In the front view we'll draw in the sterno-cleido-mastoids that run from behind the ear to the center of the collar bones, right between the top of the pectorals. Then we'll draw the trapezius muscles from both the front and back view. These muscles attach at the bottom/back of the skull and run both down the spine and also out to the sides, attaching at the top of the shoulder. Remember that you're not just drawing lines. You're outlining soft shapes that are wrapped around hard bones. It's ok to keep things poofy and cartoony in this kind of study. Just try to simplify the overall idea and remember a few anatomical landmarks for each set of muscles. The traps are like a kite that spreads out and connects at four points, in a diamond shape. Try to make those kinds of mental comparisons for each muscle set.
Here I want to draw the primary muscles seen from each angle. On the upper arm, we see the biceps on the front angle and the triceps on the rear angle. The biceps can be drawn as a rounded rectangle running vertically, down from the shoulder to the elbow pit. Each bicep actually has two parts, but it usually appears as a single muscle. Similarly, the triceps are made of three muscle heads, but typically appear as two. Weird. The large heads of the triceps sit high up on the back of the arm, which two larger tendons run down each side and connect at the elbow. I went ahead and included the elbows in the overall triceps shape.
Now it's time for the forearms muscles. These are some of the most complicated muscles on the body, so I recommend looking at a mirror and using an anatomy book, action figure or photo reference to help you place these muscles. The larger forearms muscles attach half-way up the upper arm and sit high up on the forearm. The forearms become more slender toward the wrist as the muscles run into tendons.
Using each opposite image as reference, we can finish up the arms by adding the remaining muscles that are mostly obscured in each view. Knowing what the triceps look like from the rear view should make them easily recognizable in the front view. The same goes for the biceps. With study and practice, you should be able to almost create a 3D model of these muscles in your head. It does take an insane amount of practice to start memorizing this stuff, though, so keep drawing.
On the front, let's outline the bottom of the ribcage and start adding the interlocking muscles below the pectorals. These are the serratus anterior. On the back view, we can draw the lats I mentioned in the previous drawing. They're only partially visible in the front view, but they dominate a good portion of the back in the rear view. Again, you really need to study an anatomy book to understand these muscles and how they wrap around the body. I can't give you enough examples to really give you the idea. You just have to study it and, if possible, view a live specimen.

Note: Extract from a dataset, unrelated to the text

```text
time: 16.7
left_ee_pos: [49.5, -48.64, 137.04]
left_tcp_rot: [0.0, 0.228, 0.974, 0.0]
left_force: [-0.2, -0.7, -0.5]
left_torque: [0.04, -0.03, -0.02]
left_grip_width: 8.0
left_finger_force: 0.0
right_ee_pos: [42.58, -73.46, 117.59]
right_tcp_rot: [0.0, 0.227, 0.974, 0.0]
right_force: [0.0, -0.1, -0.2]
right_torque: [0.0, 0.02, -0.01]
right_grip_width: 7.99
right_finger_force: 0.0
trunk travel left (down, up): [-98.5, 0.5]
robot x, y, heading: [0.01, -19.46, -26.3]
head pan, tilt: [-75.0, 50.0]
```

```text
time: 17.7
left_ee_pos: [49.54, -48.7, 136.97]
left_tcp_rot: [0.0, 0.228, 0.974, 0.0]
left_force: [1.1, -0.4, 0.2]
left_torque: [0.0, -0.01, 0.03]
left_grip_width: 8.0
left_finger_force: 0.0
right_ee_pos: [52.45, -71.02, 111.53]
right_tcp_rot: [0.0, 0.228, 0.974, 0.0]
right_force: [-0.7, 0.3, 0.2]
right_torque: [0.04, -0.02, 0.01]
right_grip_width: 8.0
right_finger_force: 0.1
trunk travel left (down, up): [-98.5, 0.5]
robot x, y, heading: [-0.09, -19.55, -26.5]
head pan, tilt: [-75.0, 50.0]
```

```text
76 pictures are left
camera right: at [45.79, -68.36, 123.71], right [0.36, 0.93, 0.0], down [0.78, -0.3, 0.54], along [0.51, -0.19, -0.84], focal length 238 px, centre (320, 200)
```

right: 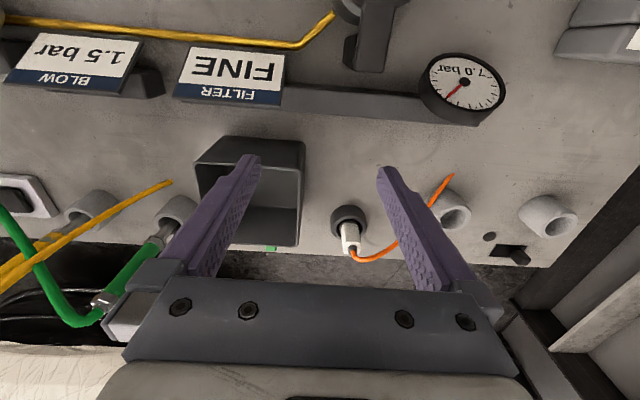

This step is pretty each. First we'll outline the top ridge of the pelvis. On the rear view, it runs along the top of the gluteus muscles. On the front view, the line continues down to the crotch. From there, we can add the six pack of ab muscles. There are actually 8 rows of abs, but we drew the top row in the previous step. Since those rest on top of the ribcage, they're usually less developed and less visible than the standard six-pack.

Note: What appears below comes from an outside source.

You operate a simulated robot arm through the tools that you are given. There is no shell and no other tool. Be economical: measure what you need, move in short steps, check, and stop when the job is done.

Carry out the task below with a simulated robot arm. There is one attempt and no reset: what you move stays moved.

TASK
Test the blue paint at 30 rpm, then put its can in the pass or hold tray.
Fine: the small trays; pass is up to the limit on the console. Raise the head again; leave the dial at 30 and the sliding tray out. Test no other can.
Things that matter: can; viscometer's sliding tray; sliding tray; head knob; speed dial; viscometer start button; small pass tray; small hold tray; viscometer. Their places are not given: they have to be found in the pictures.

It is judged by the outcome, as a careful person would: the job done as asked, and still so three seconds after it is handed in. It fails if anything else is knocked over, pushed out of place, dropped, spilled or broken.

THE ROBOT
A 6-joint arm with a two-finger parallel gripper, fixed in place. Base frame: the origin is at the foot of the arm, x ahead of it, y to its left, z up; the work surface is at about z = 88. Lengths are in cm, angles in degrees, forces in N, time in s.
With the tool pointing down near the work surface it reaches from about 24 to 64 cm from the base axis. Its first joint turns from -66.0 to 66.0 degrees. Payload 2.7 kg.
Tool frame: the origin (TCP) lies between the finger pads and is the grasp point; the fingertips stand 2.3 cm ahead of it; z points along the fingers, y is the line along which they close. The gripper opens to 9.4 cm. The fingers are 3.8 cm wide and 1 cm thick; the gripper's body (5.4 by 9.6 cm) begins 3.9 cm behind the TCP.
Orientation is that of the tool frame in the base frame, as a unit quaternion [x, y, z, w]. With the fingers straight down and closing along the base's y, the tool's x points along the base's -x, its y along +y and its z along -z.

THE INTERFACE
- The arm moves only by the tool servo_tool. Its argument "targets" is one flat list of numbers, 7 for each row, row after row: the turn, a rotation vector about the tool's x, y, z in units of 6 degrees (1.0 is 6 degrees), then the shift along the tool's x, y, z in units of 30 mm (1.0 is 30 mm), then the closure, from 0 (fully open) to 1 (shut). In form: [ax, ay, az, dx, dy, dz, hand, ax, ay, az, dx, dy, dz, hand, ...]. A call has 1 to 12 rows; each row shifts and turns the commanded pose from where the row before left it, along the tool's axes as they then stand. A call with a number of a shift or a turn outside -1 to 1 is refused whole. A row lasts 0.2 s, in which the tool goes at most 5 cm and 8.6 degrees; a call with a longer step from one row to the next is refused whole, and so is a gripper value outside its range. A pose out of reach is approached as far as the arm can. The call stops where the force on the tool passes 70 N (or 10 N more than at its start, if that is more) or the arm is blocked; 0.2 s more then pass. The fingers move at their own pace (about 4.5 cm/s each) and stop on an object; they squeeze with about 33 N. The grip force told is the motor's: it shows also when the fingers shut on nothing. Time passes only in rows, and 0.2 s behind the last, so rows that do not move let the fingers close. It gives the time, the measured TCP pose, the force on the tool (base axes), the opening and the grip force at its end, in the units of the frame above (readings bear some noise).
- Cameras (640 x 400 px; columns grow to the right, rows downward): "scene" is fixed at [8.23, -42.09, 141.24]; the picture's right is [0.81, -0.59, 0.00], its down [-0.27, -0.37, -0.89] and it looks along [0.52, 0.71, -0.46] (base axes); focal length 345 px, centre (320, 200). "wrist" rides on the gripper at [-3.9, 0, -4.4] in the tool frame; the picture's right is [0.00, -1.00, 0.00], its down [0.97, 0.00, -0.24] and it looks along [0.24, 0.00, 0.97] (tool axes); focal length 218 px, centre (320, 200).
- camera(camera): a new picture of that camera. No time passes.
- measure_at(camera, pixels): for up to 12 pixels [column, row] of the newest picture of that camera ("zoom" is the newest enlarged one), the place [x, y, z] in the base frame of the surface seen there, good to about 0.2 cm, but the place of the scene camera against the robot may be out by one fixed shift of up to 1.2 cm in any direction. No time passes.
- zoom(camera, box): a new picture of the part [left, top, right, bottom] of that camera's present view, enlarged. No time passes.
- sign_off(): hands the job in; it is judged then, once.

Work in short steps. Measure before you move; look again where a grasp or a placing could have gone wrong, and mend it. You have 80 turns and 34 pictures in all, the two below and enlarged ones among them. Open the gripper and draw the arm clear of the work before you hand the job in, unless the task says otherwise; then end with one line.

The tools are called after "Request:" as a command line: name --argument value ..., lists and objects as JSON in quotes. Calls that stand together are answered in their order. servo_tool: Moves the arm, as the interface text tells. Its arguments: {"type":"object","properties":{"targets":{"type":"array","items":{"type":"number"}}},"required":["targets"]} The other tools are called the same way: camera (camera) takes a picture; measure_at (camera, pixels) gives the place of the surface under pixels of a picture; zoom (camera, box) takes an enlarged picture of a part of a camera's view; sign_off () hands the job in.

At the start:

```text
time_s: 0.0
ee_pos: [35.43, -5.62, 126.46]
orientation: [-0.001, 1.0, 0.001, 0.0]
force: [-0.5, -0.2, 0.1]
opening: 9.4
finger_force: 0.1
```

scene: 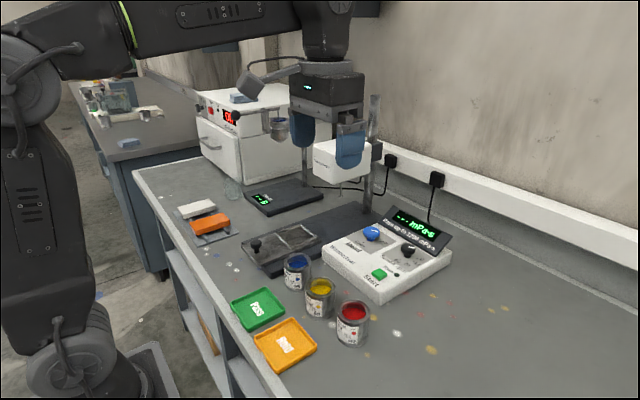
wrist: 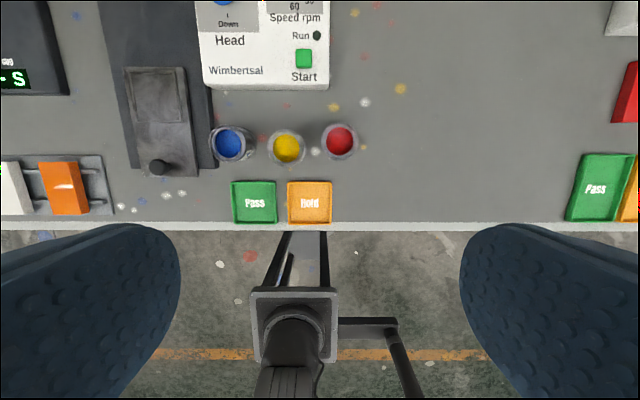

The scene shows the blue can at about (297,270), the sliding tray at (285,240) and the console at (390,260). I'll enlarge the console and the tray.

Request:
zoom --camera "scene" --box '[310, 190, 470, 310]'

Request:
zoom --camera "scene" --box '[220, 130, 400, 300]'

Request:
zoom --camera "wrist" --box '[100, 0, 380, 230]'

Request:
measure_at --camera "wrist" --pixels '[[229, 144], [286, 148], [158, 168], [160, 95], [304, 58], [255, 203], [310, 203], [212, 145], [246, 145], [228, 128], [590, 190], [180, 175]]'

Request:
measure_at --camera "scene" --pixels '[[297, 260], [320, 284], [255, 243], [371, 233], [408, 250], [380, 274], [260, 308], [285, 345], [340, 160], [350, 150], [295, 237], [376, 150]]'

Now we'll draw the major muscles seen on the front and back of the legs. On the front, start by drawing each kneecap. The center quad muscles runs from the kneecap up to the pelvis ridge. The tendons that attach to the bone are skinny, but the muscle itself is very large. The quads, combined, are the largest muscles in the body. At least, I think that's true. If it's not the quads, it has to be the hamstrings. That's what we see on the back view, just under the buttocks. These are basically the biceps of the legs, and they function in exactly the same way. There are actually two pairs of gluts -- gluteus maximus (the butt itself), and gluteus medius, which sit above and to the sides. Medius has a triangular shape to it, and it can be visible in both the front and rear views.
Now we can add the main muscle heads that rest of either side of the center quad muscle. The bulk of these muscles rests just above the kneecap, but they actually attach to the lower leg bone as well as the upper leg bone. You may notice a tube-like shape behind the inner quads. That's the ilio-tibial band. It runs from the iliac crest (the upper ridge of the pelvis) down to the tibia bone. I like drawing the IT band, for some reason. Draw in some feet so we can start wrapping up this bad boy.
The calf muscles mirror the forearm muscles in an interesting sort of reverse-symmetry... if that makes any sense. The bulky muscles sit high on the back of the leg and tendons run down toward the ankle, all the way to the toes. The shin itself is mostly flat and bony, but there are muscles that run along the outer edge of the shin bone. I've added some extra bulk to the lower legs. It's a bit cartoony, but I think it works for this character.
With all the muscles in place, we can go in and detail this sucker in any way we please. I decided to go with my thin line-drawing style. I kept the upper body very defined, but blurred out the lower body muscles a bit so that not every muscle looks as if it's being flexed at the same time. What's that? He had three claws on one hand and four fingers on the other?? Of course he does. He's a mutant, alien-thing, after all. Hmph!
I think the coloring step is pretty important when it comes to illustrating a character that's muscular and mostly unclothed. Unless you're adding heavy shadows to define the muscle shapes, a black outline isn't always clear to the viewer. That's why it's important to break up your lines when possible, and to add extra definition with color. It can be ink wash, dyes, art markers, digital color, or even pencil shading on top of inked line art. There are tons of things you can do, and it's worth the extra effort. If you're afraid of messing up your original drawing with color, make a photocopy and use cardstock if possible. Most printing places carry that. Anyway, I hope this tutorial has helped you start to grasp some of what goes into drawing the muscular human figure. Like I said, there's a lot more work and studying required to do it properly. I'm still studying, and I may never be finished studying the human figure. There's always something new to learn. Just keep wondering, keep looking, and keep drawing. Thanks for viewing!